Output, word for word, every line from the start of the listing down to and including the line that contains "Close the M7"; include nothing else. The answer is a numbered list with one line in each place and no blank lines.

Data extracted from a collection:

——

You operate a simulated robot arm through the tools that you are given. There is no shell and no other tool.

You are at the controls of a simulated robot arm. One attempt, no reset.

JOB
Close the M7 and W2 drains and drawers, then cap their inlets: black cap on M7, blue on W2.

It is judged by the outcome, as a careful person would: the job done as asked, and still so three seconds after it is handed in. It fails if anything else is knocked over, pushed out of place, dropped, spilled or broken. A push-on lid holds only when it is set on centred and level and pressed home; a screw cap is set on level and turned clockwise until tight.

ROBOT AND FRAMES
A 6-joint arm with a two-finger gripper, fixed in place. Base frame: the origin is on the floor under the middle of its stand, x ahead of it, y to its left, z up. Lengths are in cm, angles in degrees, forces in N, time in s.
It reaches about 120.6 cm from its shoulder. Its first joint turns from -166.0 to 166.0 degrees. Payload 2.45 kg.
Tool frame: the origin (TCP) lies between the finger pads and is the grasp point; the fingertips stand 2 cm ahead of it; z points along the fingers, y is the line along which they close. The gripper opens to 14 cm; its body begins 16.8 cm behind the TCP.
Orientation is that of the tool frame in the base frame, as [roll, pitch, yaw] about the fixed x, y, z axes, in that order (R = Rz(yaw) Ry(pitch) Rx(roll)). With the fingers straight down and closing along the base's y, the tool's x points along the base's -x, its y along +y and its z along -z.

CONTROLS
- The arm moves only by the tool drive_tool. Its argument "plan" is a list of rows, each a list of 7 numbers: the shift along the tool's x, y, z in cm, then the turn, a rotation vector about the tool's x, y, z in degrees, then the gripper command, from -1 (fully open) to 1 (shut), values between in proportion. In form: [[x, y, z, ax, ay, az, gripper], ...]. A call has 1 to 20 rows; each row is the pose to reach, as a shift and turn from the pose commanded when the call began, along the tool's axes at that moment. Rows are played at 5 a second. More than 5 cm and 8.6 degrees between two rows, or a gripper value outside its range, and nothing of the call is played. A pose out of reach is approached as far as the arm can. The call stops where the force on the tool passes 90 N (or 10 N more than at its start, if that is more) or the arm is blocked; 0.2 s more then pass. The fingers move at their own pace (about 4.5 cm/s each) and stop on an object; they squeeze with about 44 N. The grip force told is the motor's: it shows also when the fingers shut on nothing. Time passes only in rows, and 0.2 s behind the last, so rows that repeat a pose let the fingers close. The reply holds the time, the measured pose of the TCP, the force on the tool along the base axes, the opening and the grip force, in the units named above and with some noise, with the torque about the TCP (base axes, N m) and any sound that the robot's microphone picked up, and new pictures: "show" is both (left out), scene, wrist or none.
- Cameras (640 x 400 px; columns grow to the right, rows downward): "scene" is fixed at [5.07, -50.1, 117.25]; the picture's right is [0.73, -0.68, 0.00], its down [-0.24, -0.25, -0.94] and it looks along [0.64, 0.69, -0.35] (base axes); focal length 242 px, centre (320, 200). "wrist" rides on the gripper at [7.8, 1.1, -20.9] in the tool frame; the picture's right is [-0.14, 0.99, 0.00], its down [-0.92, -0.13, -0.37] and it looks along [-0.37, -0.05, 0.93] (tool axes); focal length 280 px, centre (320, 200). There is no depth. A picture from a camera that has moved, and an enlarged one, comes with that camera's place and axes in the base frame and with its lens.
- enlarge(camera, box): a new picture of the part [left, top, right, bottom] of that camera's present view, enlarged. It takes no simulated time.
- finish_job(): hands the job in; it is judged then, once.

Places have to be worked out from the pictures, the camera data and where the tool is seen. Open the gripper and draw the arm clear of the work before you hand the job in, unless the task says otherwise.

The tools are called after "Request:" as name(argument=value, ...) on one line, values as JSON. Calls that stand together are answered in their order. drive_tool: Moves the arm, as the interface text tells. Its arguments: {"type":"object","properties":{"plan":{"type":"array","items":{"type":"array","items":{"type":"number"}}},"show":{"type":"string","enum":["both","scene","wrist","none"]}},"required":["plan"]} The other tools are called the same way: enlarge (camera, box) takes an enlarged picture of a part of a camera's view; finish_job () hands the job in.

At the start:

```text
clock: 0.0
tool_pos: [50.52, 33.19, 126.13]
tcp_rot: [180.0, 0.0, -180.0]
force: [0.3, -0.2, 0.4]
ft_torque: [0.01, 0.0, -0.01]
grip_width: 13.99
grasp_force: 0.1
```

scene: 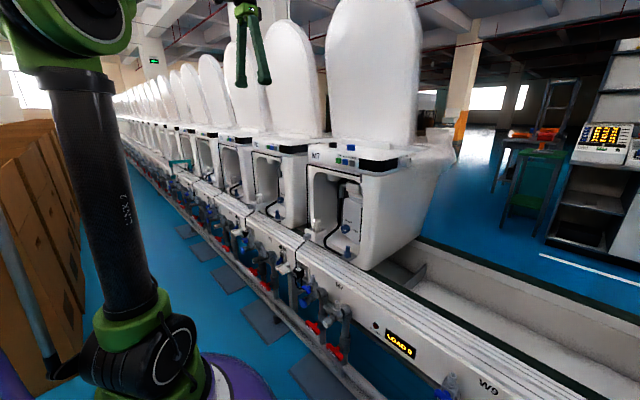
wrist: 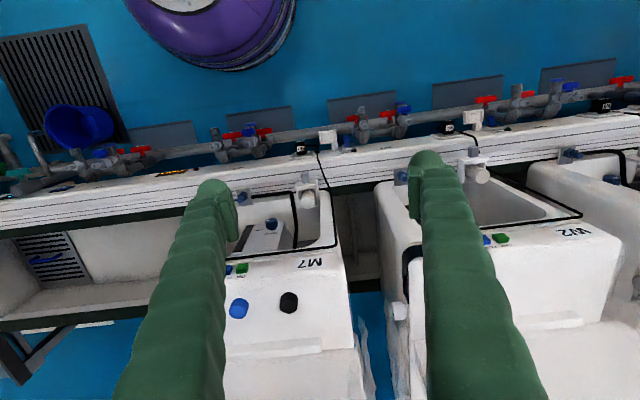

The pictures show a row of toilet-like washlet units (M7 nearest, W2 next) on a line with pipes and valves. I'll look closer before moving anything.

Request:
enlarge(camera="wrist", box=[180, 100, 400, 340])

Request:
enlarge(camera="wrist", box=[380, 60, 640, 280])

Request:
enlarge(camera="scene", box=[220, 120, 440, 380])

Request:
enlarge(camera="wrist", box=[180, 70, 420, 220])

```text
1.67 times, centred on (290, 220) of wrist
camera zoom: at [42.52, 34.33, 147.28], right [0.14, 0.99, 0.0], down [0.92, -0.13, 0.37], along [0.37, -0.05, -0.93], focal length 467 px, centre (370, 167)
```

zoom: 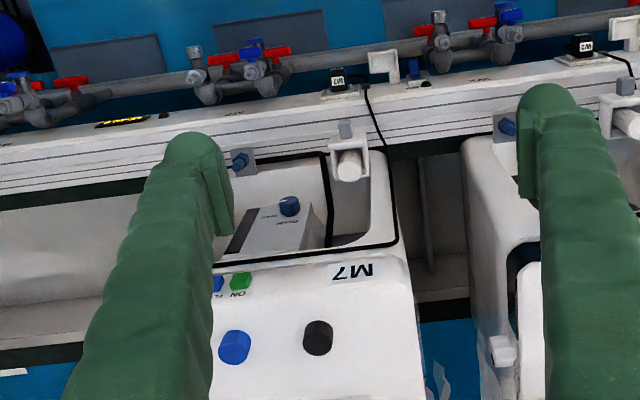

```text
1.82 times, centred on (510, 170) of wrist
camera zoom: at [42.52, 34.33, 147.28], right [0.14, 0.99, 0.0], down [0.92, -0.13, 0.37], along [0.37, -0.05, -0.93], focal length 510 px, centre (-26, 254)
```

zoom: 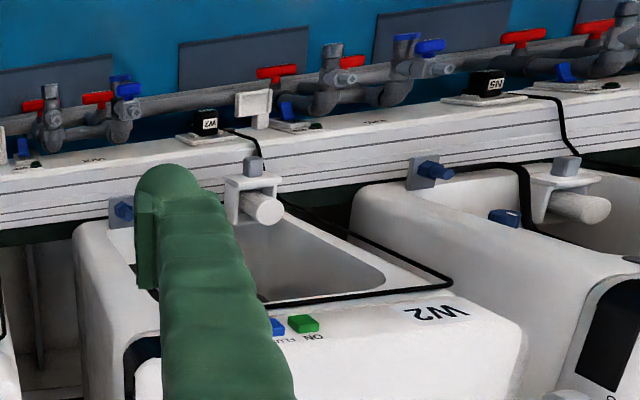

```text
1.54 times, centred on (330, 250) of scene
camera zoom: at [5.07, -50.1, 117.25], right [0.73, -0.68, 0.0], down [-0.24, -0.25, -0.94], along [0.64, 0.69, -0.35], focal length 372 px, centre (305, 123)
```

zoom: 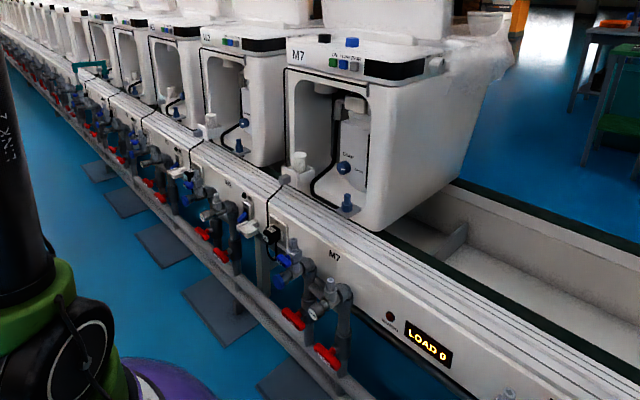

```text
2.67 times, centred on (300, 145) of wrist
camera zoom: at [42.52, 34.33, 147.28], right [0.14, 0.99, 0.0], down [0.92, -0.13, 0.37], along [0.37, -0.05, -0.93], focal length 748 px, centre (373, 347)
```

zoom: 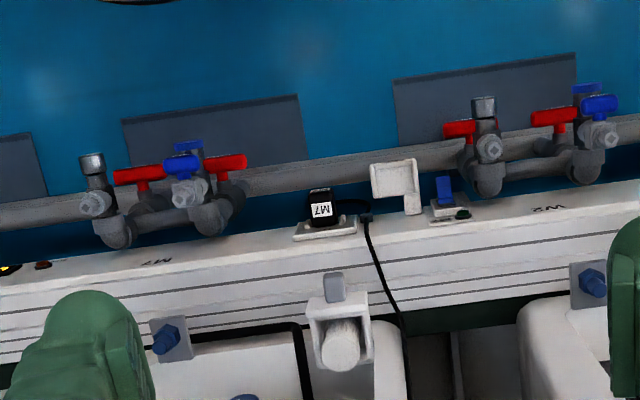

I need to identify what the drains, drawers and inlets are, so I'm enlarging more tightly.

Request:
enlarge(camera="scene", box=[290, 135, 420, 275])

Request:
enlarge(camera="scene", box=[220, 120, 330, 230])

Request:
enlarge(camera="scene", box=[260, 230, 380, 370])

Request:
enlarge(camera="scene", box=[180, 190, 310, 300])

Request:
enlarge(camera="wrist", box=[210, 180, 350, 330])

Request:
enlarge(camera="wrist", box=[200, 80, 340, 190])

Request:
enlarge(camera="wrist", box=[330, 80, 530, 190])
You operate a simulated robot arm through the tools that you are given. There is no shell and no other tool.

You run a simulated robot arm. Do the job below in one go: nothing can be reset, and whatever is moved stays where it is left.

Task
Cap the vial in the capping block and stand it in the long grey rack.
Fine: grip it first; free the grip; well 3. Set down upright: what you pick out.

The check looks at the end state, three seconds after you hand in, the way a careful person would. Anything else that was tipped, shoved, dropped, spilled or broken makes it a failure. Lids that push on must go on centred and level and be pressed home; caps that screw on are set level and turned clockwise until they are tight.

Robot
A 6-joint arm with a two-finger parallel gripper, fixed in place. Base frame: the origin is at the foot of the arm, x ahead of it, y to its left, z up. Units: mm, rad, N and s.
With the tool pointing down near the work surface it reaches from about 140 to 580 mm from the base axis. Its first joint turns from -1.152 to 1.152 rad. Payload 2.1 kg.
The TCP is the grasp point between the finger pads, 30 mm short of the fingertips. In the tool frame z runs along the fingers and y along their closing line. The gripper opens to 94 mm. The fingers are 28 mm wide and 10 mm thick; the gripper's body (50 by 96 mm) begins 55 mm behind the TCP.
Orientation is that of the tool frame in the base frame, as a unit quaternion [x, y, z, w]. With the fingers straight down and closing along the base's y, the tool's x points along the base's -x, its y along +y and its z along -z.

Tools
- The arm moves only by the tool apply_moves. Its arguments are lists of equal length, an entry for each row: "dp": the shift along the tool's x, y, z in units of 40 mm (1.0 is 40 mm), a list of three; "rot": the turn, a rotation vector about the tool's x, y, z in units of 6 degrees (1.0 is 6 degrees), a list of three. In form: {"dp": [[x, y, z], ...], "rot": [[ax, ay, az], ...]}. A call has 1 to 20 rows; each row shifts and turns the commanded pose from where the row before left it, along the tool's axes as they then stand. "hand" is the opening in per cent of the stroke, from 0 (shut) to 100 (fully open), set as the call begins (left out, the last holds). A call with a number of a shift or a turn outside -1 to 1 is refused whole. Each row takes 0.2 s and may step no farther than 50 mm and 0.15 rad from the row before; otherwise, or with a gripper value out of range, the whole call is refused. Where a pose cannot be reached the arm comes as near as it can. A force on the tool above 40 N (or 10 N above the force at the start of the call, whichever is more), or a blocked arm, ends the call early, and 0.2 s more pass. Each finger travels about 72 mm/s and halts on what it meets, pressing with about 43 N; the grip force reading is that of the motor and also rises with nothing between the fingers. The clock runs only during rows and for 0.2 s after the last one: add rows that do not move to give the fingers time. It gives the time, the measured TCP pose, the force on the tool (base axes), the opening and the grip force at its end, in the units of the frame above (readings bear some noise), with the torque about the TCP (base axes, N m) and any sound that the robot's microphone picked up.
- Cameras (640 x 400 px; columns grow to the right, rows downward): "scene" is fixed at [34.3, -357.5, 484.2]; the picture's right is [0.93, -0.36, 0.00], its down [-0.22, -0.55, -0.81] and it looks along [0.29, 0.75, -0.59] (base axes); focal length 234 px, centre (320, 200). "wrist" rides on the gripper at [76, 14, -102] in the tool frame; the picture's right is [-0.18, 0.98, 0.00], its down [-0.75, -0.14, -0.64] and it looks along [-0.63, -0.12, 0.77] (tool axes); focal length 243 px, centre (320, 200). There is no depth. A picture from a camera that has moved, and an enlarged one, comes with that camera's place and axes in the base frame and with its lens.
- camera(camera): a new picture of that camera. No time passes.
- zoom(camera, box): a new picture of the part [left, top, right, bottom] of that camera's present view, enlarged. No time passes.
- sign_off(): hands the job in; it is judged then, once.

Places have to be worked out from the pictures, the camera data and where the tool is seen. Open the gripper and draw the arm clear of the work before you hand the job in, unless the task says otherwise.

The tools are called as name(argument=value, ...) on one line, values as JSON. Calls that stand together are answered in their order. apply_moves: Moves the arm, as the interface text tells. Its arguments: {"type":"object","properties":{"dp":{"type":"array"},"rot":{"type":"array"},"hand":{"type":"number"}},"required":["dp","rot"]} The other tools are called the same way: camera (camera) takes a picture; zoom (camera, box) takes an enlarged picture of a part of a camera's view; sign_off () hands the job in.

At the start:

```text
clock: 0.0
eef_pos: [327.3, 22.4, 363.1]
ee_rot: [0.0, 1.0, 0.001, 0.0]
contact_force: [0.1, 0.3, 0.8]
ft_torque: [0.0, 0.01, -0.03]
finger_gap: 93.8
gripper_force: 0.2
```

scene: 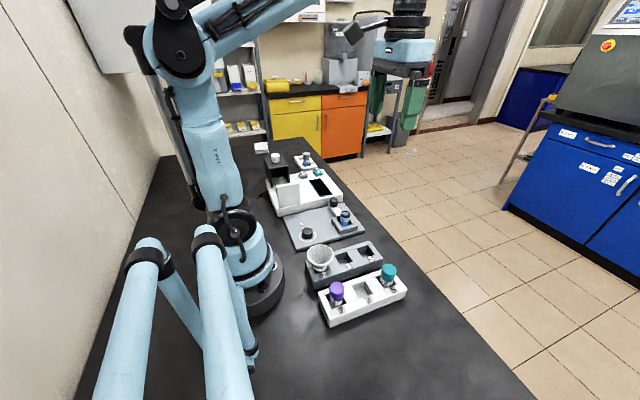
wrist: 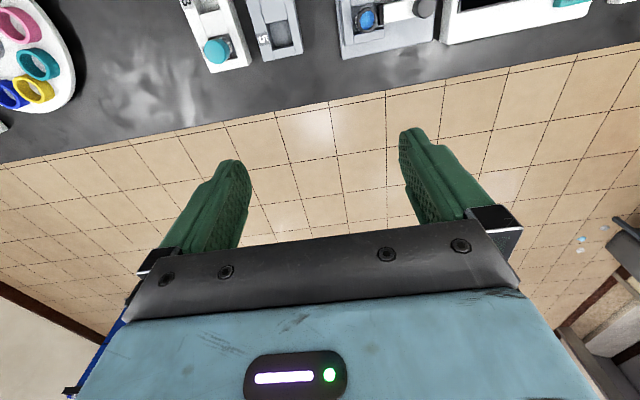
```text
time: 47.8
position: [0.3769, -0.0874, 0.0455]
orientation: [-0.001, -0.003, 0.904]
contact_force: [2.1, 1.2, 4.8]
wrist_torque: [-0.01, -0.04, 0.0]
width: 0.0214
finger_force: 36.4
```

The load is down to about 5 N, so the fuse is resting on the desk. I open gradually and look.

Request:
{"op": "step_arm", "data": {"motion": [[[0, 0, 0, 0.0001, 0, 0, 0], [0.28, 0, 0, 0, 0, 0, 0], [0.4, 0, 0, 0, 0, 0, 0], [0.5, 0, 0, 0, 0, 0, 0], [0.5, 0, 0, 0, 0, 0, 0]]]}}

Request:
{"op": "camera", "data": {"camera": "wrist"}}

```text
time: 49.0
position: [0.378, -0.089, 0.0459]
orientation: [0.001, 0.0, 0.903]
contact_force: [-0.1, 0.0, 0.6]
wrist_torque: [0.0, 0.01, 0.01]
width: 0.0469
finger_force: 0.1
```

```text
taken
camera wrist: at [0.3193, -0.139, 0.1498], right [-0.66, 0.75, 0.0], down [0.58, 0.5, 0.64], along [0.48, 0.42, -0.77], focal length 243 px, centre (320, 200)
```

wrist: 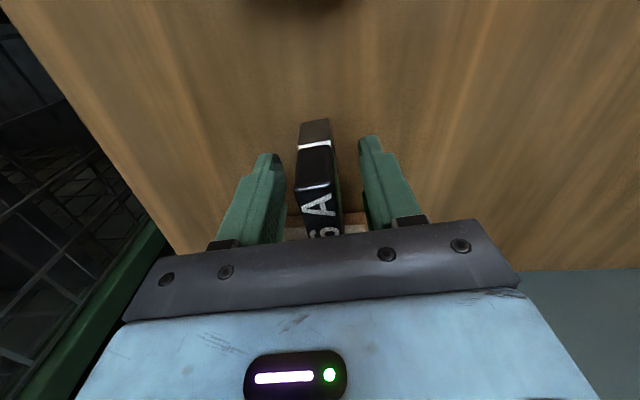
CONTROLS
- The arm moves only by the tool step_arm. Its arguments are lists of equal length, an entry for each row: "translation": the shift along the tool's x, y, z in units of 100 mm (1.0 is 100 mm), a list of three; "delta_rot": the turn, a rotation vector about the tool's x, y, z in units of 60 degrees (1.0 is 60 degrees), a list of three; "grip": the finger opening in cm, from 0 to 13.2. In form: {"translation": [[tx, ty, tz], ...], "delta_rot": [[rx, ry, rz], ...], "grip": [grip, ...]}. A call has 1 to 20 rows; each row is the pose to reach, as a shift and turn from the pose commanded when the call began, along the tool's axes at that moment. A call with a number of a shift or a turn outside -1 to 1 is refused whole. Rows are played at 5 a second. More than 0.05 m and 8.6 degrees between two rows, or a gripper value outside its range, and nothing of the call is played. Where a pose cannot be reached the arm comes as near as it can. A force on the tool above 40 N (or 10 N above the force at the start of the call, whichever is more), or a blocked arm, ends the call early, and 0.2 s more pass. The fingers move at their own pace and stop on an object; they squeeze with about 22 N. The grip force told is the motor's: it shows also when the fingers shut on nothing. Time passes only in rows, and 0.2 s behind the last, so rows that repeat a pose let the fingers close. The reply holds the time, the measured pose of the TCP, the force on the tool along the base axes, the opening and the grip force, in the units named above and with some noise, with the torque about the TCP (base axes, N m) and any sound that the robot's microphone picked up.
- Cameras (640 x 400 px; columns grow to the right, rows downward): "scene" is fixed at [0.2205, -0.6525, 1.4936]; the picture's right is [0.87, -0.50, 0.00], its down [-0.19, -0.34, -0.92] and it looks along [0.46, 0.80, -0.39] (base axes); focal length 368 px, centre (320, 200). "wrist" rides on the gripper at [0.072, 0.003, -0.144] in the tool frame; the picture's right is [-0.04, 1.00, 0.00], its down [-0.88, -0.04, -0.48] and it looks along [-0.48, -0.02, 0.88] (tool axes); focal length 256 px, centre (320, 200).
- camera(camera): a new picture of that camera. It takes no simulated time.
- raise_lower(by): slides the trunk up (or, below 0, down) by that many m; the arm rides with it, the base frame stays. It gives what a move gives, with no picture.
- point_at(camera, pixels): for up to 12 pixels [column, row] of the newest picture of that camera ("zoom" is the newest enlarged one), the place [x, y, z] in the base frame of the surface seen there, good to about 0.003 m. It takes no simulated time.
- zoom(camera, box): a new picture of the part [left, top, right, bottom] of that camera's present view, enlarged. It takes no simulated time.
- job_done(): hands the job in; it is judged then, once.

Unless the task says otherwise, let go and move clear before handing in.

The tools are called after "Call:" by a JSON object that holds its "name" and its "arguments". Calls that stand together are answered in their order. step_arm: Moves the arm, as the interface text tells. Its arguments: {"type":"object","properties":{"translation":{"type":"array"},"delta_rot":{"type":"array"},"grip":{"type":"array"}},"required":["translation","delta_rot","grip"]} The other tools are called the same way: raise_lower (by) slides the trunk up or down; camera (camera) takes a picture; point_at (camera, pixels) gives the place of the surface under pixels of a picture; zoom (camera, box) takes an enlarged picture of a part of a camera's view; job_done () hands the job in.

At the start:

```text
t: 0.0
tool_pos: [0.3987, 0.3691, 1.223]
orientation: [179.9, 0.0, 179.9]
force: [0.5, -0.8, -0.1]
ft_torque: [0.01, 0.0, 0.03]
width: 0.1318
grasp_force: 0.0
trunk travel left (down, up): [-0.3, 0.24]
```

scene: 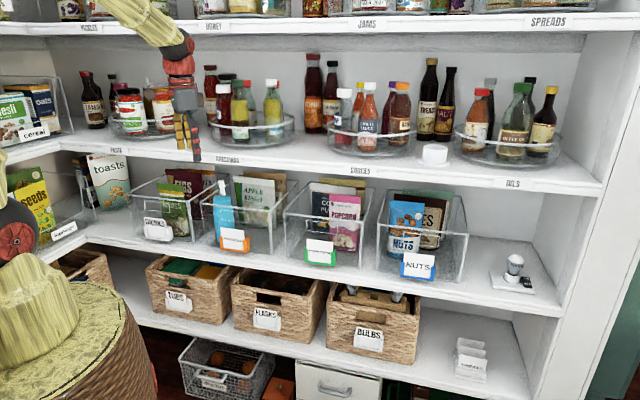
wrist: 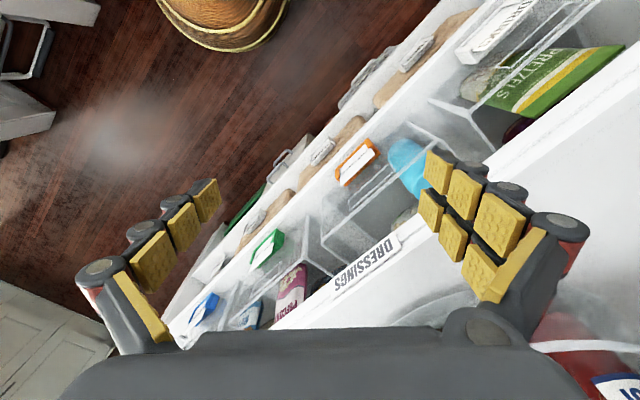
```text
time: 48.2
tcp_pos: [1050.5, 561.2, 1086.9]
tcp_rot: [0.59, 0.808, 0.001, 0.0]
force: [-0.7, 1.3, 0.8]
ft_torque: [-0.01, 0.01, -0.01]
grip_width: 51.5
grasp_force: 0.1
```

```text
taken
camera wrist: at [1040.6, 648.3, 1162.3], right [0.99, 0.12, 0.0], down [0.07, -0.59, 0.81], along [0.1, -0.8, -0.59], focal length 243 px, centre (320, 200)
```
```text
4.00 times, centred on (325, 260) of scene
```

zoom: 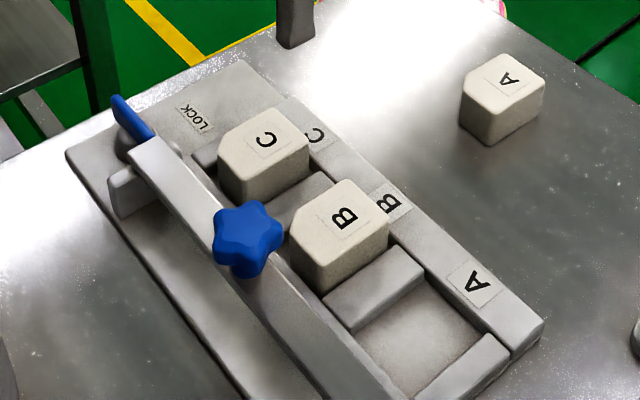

——

> [Complete response]
1. You operate a simulated robot arm through the tools that you are given. There is no shell and no other tool.
2. You are at the controls of a simulated robot arm. One attempt, no reset.
3. JOB
4. Close the M7 and W2 drains and drawers, then cap their inlets: black cap on M7, blue on W2.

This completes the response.